Some viewers may be disappointed by the decision to shy away from Gerrard's misadventures with England, which surely had as much to do with the move abroad as anything else. The film's core audience looks to be Liverpool fans, who'll thrill to the unseen youth team footage and recognise (anew) how Gerrard ran himself ragged in the service of the shirt. There's a whole other film in the breakdown of relations between England players and fans following the 2006 World Cup - one that would reach a nadir with Rooney badmouthing the travelling faithful on camera at the 2010 tournament, and pivot with the reintroduction of Gareth Southgate - but limiting his study to L4 allows Blair to underline Gerrard's physical decline while bolstering his core thesis with the arrival of the Tom Hicks/George Gillett partnership. There are grace notes along the way - not least a poignant new angle on Hillsborough, a tragedy rendered familiar by successive TV documentaries: Blair shows us the schoolboy Gerrard and teammates lining up for a minute's silence - but also a real understanding of the pressures that follow from playing at such a high level for so much money.

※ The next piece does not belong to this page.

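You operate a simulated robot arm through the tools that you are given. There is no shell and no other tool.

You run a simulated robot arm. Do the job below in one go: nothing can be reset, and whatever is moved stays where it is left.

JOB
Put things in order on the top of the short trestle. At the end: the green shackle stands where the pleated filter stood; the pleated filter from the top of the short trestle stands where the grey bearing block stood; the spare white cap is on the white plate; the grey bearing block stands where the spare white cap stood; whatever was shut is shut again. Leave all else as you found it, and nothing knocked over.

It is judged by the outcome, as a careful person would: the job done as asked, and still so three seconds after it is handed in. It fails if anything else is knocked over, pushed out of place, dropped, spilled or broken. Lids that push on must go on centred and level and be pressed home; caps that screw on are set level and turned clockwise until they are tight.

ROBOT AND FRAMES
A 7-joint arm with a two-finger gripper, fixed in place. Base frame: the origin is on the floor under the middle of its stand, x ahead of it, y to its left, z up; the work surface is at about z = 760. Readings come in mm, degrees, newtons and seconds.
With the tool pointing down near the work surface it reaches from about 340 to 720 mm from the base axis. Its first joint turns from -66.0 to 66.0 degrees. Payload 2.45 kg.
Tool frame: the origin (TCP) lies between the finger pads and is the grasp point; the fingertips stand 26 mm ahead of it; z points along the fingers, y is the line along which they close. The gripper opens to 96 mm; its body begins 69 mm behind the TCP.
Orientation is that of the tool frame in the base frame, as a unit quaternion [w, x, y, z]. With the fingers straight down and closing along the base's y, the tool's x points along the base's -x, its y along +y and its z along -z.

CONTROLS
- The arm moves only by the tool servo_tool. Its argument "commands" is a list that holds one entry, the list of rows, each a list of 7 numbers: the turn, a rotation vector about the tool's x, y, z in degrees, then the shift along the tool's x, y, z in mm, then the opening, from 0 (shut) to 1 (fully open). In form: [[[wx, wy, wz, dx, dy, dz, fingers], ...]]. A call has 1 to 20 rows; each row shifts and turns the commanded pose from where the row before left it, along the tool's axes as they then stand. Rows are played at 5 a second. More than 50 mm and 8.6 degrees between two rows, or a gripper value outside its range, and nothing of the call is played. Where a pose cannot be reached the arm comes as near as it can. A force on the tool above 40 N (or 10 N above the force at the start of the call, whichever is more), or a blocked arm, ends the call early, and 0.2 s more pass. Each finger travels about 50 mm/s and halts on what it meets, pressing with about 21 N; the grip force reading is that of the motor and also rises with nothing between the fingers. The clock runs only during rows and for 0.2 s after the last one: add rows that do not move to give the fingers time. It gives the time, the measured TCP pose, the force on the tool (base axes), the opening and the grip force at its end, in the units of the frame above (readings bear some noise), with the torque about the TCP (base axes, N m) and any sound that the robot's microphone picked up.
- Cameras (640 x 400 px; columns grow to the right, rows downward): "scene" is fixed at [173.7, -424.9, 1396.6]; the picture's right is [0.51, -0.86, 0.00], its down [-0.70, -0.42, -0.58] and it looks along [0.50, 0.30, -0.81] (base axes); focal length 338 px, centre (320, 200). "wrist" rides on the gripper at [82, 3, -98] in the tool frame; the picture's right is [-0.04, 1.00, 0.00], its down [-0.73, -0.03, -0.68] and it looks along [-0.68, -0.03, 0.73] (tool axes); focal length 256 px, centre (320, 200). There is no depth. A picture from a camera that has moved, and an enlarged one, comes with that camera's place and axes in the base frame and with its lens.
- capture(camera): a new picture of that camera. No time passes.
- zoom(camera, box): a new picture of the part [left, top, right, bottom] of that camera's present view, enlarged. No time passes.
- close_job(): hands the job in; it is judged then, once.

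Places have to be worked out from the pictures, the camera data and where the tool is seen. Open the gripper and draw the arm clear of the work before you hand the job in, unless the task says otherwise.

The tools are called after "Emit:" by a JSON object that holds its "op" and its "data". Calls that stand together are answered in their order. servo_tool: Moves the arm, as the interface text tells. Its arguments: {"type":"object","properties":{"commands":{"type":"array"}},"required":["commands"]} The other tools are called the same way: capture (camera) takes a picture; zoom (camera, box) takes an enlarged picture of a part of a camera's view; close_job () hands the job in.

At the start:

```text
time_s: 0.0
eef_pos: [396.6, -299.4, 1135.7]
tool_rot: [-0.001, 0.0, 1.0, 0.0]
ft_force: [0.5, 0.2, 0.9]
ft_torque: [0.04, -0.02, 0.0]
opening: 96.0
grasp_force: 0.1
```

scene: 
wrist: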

Though Blair leaves his subject in a happier place - returning him to grass roots - the self-interrogation Gerrard submits to over ninety minutes plus extra time ensures Make Us Dream cuts altogether deeper than the average sports doc, revealing the disquiet felt at the heart of the modern domestic game by even its eminent survivors. Rooney doubtless enjoyed the glorified testimonial England bestowed upon him the other week, but Gerrard - honest pro to the last - has bequeathed us a proper movie.

Make Us Dream is now playing in selected cinemas, and streaming via Amazon Prime.